The combat is perhaps the best thing about the gameThe combat is perhaps the best thing about the game

Out of combat, the game suffers from an archaic lack of sign posting. Now we're not expecting tri-Ace to hold our hands and molly coddle us as if we're on a school trip, but it would be nice to know where, generally, in the world we need to go next to progress the main story. It's all down to a lack of a journal, which would help refresh your memory as to what NPCs have said. As it is you have to listen to everything that's said with such attention that you risk collapsing your brain. There were way too many wasted hours spent wandering around befuddled by invisible walls trying to find a small true gap on the map, and we only did that by hugging the wall and inching around the circumference of each area.

Weirdly, some people will love Infinite Undiscovery for all the reasons it's bad. And that's because overblown plots, Days of Our Lives voice-acting and piss-poor production value are exactly what some hardcore JRPG fans love about the genre. For some, they're actually plus points. If this is you, and you own an Xbox 360, then you should definitely give the game a punt, because you're certain to fall for its charm, and the combat, which will keep you motivated throughout the entire 30 hours or so it'll last you.

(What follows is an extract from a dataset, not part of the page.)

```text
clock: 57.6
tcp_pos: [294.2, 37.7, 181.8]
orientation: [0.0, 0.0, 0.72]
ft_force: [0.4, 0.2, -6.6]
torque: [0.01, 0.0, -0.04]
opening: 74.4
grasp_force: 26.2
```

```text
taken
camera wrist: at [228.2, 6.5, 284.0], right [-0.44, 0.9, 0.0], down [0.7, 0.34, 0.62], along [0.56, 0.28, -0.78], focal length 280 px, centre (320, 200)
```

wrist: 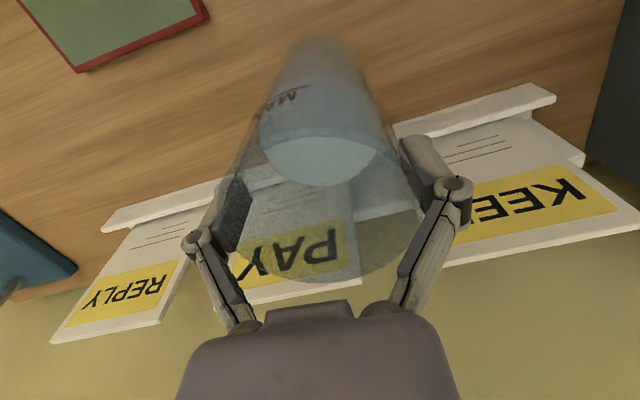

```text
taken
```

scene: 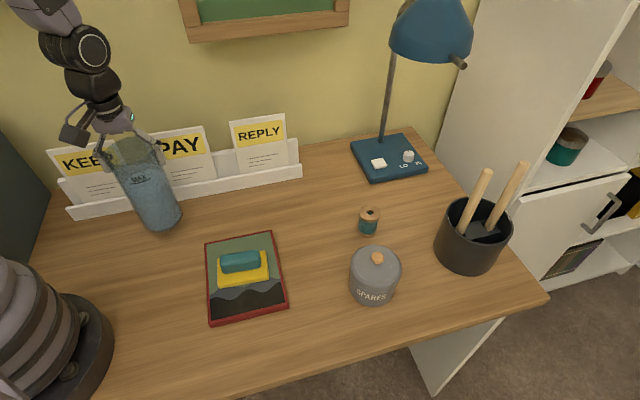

At the end of the day, though, Infinite Undiscovery is a game that will appeal to fans of tri-Ace and its games almost exclusively, which, given the hype and excitement surrounding its release, makes it a big disappointment. It's got an unforgivable opening, it looks worse than Final Fantasy XII, and that was released a year and a half ago on the PS2 and 70 per cent of the characters may as well not exist. But it does get better. And if you think of it as nothing more than a fairly simple action JRPG that tries some stuff that falls flat on its face, you'll probably end up having an OK time with it.